--- begin Rows ---
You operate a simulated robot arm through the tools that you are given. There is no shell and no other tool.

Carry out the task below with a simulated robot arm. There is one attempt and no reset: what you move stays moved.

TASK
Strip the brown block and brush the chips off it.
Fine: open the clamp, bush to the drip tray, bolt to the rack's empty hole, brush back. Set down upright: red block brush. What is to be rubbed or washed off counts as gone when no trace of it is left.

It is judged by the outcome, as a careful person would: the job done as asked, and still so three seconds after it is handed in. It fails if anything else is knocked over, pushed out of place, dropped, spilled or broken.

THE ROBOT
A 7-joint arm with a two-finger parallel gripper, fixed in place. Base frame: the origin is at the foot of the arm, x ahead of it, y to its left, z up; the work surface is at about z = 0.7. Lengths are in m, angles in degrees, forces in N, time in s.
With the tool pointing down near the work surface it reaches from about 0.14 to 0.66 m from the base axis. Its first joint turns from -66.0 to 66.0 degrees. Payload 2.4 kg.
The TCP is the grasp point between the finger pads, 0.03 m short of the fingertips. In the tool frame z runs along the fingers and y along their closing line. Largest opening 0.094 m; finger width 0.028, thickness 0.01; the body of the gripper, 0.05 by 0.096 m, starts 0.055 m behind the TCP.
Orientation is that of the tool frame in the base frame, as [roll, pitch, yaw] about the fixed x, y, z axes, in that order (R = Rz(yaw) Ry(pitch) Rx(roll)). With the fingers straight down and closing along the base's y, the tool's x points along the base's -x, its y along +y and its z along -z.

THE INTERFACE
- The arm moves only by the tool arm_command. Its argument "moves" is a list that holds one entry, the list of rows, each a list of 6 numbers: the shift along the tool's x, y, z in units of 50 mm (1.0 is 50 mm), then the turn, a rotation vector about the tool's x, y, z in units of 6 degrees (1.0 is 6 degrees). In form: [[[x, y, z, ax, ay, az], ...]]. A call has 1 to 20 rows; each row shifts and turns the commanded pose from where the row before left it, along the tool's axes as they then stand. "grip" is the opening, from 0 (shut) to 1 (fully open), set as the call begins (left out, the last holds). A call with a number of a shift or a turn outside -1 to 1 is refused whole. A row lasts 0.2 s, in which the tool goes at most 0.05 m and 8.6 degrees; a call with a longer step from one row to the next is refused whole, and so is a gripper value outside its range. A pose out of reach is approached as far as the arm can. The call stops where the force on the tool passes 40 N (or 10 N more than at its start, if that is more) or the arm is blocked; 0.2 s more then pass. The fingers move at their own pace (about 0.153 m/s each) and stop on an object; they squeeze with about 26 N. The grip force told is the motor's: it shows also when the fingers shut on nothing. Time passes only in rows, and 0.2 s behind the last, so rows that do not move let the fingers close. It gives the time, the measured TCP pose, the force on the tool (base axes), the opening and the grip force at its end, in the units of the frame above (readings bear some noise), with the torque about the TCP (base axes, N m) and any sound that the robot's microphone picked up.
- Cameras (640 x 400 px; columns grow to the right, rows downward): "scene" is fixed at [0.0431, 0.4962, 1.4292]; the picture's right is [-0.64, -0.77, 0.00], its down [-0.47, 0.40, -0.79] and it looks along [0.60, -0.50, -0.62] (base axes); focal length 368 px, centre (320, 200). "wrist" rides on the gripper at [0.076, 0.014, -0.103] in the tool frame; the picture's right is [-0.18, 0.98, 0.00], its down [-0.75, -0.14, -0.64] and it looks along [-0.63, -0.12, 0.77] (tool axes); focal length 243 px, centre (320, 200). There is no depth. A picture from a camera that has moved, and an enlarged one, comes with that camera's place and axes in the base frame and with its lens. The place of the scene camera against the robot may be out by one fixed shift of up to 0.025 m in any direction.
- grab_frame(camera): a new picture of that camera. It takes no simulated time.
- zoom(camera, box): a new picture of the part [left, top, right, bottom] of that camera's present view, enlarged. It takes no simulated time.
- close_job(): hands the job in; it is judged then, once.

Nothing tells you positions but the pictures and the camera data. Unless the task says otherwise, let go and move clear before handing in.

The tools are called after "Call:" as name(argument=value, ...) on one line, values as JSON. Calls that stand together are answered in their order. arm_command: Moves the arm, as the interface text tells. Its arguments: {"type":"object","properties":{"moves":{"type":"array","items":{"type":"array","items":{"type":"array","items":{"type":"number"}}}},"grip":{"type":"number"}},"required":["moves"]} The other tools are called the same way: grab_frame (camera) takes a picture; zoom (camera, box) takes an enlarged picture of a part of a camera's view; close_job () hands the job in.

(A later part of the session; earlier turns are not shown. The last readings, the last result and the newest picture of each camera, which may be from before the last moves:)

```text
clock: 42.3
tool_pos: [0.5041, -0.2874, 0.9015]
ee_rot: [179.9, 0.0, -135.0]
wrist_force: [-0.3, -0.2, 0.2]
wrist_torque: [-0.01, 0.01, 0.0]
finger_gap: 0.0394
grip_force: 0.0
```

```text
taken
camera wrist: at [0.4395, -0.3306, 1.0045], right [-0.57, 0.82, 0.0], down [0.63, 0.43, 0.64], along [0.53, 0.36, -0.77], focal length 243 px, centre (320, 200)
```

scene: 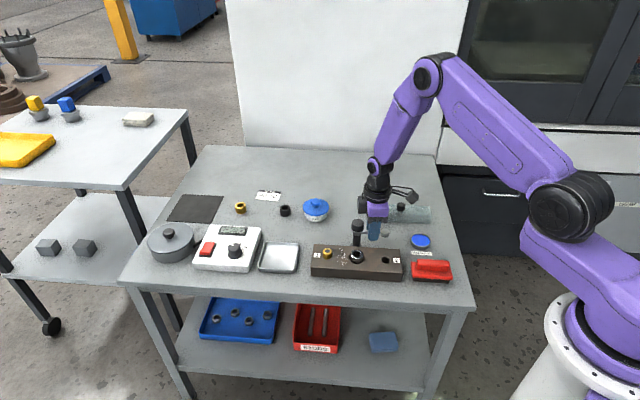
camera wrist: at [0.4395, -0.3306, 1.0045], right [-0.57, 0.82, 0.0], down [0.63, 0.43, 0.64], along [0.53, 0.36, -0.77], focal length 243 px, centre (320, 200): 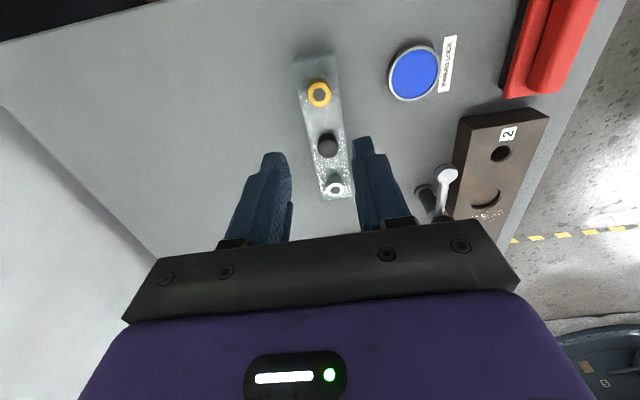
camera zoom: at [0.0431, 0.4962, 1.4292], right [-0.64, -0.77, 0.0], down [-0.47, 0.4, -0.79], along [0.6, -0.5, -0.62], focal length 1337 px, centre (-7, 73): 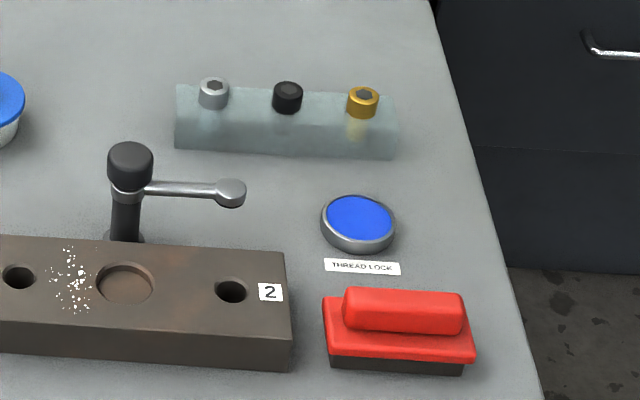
--- end Rows ---
--- begin Rows ---
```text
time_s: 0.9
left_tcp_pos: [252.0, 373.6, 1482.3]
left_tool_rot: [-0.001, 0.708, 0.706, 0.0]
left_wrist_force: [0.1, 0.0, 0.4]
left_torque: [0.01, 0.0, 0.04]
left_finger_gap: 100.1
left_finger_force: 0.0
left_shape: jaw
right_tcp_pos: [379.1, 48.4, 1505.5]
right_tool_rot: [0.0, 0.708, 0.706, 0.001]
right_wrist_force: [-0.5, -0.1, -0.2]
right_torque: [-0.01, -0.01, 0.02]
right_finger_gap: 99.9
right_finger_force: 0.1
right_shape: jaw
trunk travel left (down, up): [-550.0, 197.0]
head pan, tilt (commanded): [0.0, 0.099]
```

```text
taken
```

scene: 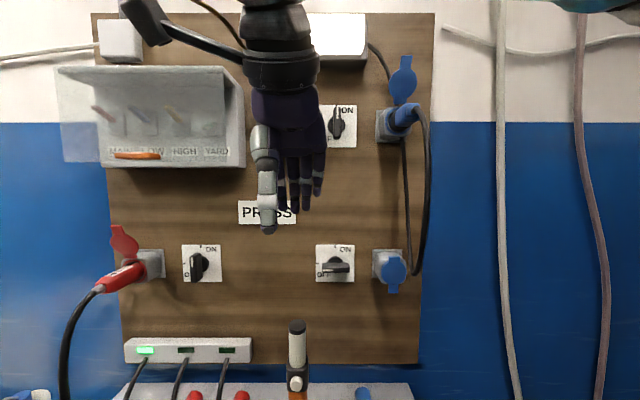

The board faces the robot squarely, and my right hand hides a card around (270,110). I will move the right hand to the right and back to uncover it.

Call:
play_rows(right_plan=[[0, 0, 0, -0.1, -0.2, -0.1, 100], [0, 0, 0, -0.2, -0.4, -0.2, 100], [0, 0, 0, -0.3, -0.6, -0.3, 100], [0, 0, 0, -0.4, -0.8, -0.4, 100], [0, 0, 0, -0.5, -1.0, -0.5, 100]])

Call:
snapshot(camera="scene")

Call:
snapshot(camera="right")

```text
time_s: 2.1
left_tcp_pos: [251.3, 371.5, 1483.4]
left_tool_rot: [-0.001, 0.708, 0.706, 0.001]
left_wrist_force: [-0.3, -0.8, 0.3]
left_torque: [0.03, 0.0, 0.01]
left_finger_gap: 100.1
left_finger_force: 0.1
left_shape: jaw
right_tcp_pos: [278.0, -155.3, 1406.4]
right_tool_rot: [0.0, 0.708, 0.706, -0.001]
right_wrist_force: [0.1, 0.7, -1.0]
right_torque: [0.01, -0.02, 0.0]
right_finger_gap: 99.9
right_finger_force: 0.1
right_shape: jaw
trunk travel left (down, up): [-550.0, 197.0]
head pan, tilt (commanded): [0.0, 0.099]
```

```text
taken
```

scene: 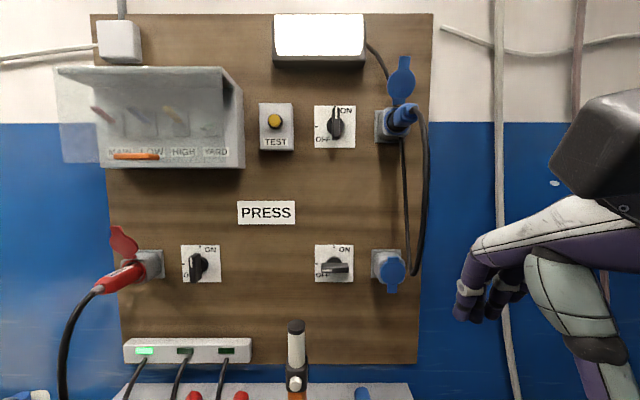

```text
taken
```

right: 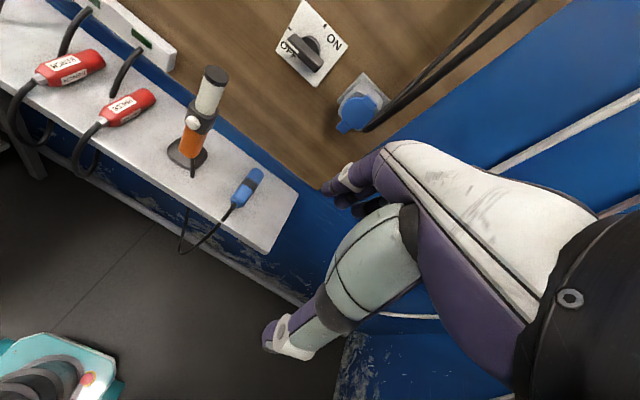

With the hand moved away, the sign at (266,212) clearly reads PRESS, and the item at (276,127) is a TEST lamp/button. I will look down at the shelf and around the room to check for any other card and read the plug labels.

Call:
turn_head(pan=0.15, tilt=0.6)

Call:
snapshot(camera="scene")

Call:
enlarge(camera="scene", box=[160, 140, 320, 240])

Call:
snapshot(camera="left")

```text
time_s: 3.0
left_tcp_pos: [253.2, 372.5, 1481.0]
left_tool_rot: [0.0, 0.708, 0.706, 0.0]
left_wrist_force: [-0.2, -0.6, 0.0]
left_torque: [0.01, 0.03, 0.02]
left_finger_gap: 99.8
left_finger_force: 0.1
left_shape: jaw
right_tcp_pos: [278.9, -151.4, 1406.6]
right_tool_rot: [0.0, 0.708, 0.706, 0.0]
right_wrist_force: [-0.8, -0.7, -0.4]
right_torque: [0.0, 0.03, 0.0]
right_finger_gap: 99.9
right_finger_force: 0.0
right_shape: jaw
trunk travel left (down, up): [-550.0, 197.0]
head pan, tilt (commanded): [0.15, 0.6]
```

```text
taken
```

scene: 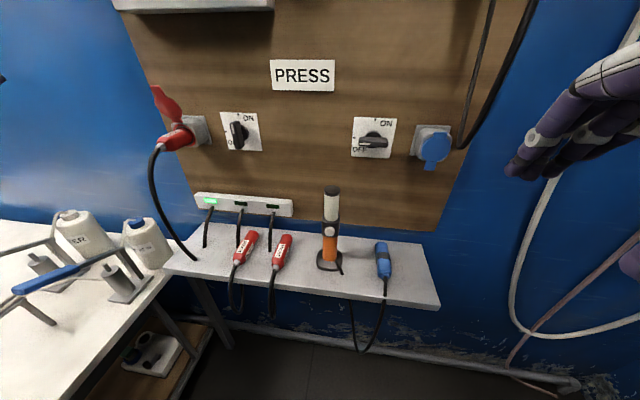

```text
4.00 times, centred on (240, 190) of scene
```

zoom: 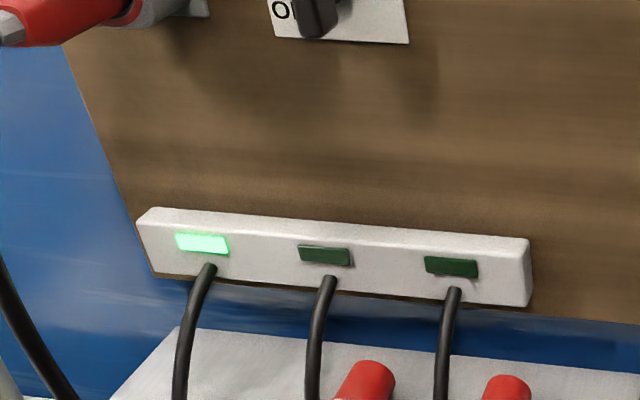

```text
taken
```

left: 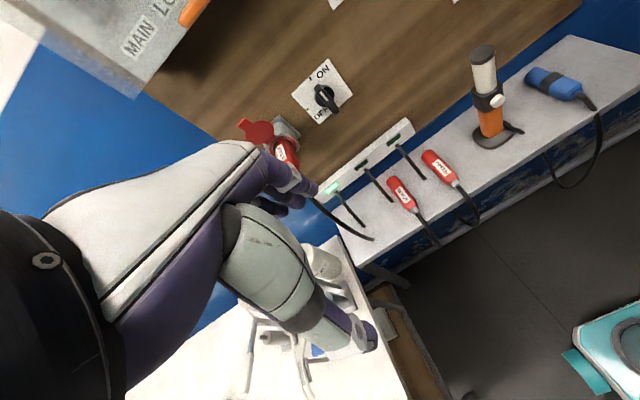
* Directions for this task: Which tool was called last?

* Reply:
--- end Rows ---
* Directions for this task: Pick out the lines that have the word "view". Copy them all.

* Reply:
- zoom(camera, box): a new picture of the part [left, top, right, bottom] of that camera's present view, enlarged. It takes no simulated time.
The tools are called after "Call:" as name(argument=value, ...) on one line, values as JSON. Calls that stand together are answered in their order. arm_command: Moves the arm, as the interface text tells. Its arguments: {"type":"object","properties":{"moves":{"type":"array","items":{"type":"array","items":{"type":"array","items":{"type":"number"}}}},"grip":{"type":"number"}},"required":["moves"]} The other tools are called the same way: grab_frame (camera) takes a picture; zoom (camera, box) takes an enlarged picture of a part of a camera's view; close_job () hands the job in.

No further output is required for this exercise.